Das Landgericht München I hatte den EuGH um Auslegung von Art. 14 Abs. 1 der Pauschalreiserichtlinie 2015/2302 ersucht, der vorsieht, dass ein Reisender Anspruch auf eine angemessene Preisminderung für jeden Zeitraum hat, in dem eine Vertragswidrigkeit vorliegt. Die Haftung des Reiseveranstalters ist dabei verschuldensunabhängig und entfällt nur dann, wenn der Veranstalter nachweist, dass die Vertragswidrigkeit dem Reisenden zuzurechnen ist.
Der Entscheidung zugrunde lag der Fall von Reisenden, die von ihrem Reiseveranstalter eine Preisminderung in Höhe von 70 % des Reisepreises verlangten, weil ihre Reise nach Gran Canaria aufgrund der vor Ort angeordneten Maßnahmen eingeschränkt gewesen sei (u.a. keine Möglichkeit die Insel zu besichtigen, gesperrte Strände, gesperrter Pool nebst Liegen, fehlendes Animationsprogramm, Ausgangssperre, außer zur Essensaufnahme) und sie vorzeitig die Rückreise hätten antreten müssen.
Der Reiseveranstalter verweigerte die Preisminderung in dem er geltend machte, dass es sich vorliegend um ein allgemeines Lebensrisiko handele, für das er nicht einzustehen habe.

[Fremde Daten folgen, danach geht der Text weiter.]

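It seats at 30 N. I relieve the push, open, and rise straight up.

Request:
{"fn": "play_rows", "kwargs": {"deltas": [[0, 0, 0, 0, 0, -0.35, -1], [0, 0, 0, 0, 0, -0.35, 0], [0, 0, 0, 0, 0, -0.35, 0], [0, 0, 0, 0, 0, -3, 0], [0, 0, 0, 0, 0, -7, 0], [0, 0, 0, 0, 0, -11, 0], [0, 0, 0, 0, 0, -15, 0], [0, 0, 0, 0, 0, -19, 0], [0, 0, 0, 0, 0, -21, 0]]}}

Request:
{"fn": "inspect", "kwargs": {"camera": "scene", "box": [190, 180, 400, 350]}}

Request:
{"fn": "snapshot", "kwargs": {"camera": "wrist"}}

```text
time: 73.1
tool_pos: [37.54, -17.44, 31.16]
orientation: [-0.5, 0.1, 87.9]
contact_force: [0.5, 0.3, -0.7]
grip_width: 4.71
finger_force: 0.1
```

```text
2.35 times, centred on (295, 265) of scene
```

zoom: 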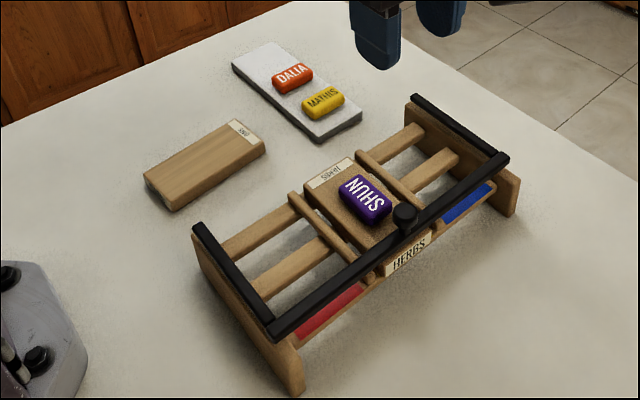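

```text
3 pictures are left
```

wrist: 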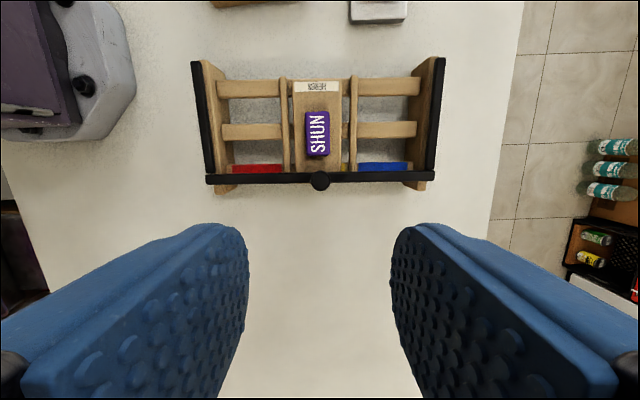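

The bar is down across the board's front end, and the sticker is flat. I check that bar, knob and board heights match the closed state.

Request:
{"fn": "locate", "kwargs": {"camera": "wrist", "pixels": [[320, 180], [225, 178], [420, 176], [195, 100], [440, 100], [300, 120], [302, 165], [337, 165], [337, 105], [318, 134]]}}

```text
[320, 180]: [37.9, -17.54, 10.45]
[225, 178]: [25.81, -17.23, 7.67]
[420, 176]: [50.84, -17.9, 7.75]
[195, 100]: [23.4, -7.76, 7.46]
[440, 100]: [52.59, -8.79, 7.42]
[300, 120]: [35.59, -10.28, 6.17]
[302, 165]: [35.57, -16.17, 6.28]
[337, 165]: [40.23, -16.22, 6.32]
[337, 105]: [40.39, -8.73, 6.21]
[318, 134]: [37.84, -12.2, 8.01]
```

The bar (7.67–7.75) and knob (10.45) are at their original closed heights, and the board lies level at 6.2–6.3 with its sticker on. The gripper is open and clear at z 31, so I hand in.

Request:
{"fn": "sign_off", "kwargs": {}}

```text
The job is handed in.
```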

Diesem Argument ist der EuGH nicht gefolgt, sondern hat entschieden, dass ein Reisender auch dann Anspruch auf Minderung des Reisepreises hat, wenn eine Vertragswidrigkeit der in seiner Pauschalreise zusammengefassten Reiseleistungen durch Einschränkungen bedingt ist, die an seinem Reiseziel zur Bekämpfung der Verbreitung einer Infektionskrankheit, wie COVID-19, angeordnet wurden. Der EuGH betont, dass die Ursachen von reiserechtlichen Vertragswidrigkeiten unerheblich sind, da die Pauschalreiserichtlinie in Bezug auf den Preisminderungsanspruch eine verschuldensunabhängige Haftung des Veranstalters vorsieht. Unerheblich sei vorliegend zudem, dass durch COVID-19 bedingte Einschränkungen auch am Wohnort des Reisenden und in anderen Ländern angeordnet wurden.

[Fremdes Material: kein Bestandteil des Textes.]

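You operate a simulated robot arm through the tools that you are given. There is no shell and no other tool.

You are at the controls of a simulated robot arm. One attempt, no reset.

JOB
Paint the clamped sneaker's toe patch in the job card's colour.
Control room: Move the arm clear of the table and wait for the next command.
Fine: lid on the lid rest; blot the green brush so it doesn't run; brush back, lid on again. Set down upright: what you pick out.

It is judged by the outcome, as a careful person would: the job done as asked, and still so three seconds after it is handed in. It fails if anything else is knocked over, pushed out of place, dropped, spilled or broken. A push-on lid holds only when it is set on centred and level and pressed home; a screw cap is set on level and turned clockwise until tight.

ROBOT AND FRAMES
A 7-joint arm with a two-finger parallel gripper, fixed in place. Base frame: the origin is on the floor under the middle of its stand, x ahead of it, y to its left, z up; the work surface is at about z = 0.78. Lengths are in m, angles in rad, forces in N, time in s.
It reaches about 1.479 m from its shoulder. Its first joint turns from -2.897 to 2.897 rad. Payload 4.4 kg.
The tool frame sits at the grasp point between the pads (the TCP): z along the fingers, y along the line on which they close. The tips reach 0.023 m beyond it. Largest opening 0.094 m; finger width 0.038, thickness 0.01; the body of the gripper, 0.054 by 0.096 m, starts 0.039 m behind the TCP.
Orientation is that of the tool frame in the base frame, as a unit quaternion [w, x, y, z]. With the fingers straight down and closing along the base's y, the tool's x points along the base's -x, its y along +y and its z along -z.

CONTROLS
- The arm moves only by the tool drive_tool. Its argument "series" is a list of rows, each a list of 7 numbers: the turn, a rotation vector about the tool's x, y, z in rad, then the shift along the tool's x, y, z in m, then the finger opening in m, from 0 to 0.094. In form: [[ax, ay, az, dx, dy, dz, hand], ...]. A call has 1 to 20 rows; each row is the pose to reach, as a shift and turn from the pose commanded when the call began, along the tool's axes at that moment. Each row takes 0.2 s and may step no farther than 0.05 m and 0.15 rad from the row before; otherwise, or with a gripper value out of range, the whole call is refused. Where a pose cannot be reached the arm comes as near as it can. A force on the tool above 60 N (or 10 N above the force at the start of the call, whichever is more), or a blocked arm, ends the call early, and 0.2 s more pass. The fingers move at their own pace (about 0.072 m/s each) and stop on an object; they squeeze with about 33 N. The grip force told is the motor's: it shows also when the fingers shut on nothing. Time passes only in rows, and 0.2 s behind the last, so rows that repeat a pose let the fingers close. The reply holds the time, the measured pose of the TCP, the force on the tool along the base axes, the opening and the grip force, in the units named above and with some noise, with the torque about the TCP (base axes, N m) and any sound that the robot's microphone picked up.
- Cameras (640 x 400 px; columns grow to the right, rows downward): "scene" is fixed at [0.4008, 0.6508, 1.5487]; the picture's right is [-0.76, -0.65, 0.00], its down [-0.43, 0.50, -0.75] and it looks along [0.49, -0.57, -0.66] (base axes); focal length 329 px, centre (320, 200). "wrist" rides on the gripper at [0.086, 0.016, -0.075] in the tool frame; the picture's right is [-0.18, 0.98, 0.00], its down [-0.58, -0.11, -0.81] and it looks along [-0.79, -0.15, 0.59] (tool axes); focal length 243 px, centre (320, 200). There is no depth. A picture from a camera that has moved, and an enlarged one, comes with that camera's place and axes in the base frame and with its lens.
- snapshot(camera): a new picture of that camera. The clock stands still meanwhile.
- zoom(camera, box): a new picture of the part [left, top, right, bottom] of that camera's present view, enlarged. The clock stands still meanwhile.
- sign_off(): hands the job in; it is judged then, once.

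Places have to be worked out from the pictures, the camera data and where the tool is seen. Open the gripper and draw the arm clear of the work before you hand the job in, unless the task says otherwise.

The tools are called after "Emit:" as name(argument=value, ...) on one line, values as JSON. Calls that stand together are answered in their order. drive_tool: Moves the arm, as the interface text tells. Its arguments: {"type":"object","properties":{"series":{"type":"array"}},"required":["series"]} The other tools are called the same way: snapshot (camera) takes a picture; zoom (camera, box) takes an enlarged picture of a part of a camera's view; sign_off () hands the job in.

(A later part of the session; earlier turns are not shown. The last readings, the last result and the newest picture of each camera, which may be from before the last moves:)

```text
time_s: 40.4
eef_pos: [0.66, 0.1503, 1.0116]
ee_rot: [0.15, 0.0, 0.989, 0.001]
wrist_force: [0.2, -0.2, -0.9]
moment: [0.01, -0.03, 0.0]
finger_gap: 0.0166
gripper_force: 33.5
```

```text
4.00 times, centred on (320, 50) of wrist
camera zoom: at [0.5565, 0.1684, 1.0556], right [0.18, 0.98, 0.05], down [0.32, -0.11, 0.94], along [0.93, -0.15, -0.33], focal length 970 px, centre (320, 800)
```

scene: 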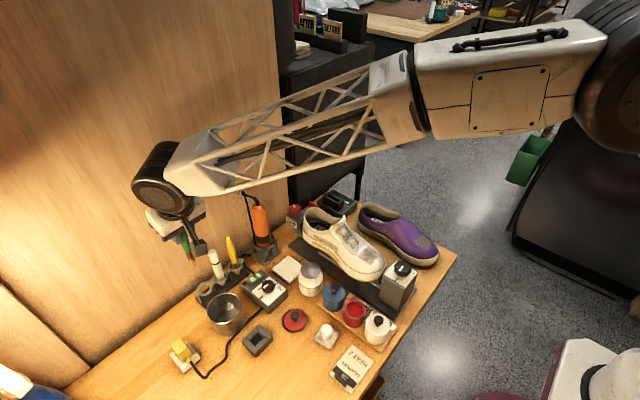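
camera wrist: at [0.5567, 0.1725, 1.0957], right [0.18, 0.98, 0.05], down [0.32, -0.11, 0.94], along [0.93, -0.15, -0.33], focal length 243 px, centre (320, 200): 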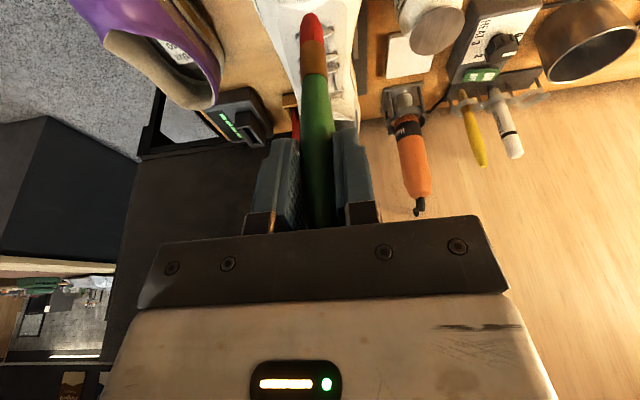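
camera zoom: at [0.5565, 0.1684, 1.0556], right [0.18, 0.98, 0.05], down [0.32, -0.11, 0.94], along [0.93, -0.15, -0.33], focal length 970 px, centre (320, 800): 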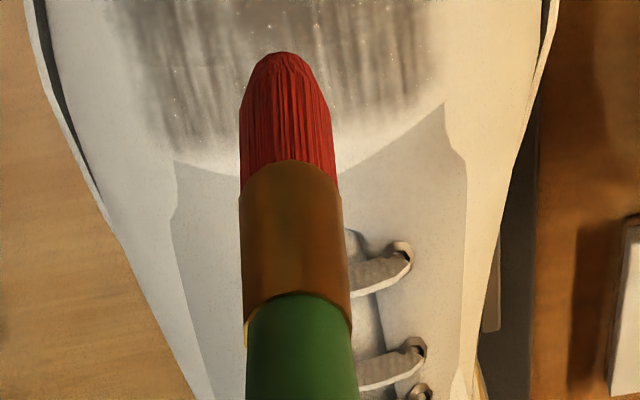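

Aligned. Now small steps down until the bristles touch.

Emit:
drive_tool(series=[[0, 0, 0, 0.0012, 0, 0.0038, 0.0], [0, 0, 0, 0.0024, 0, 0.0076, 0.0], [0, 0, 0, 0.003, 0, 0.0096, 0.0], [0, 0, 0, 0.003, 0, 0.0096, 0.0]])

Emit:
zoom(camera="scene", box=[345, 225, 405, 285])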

Darüber hinaus hat der EuGH mit seiner heutigen Entscheidung klargestellt, dass es sich bei den aus dem Pauschalreisevertrag ergebenden Verpflichtungen des Reiseveranstalters nicht nur um diejenigen handelt, die ausdrücklich im Vertrag vereinbart sind, sondern auch um diejenigen, die damit zusammenhängen und sich aus dem Ziel des Reisevertrags ergeben.
Welche Preisminderung in Fällen wie dem vorliegenden angemessen ist, müsse anhand der in der jeweiligen Pauschalreise zusammengefassten Leistungen beurteilt werden und dem Wert der Leistungen entsprechen, deren Vertragswidrigkeit festgestellt wurde.
Es sei deshalb nunmehr Sache des Landgerichts München I auf der Grundlage der vertraglich vereinbarten Leistungen zu beurteilen, ob die geschilderten Einschränkungen (insbesondere Sperrung des Pools, fehlendes Animationsprogramm, kein Zugang zu den Stränden, keine Möglichkeit zur Inselbesichtigung) eine Nichterbringung oder mangelhafte Erbringung der vertraglich geschuldeten Leistungen des Reiseveranstalters darstellen.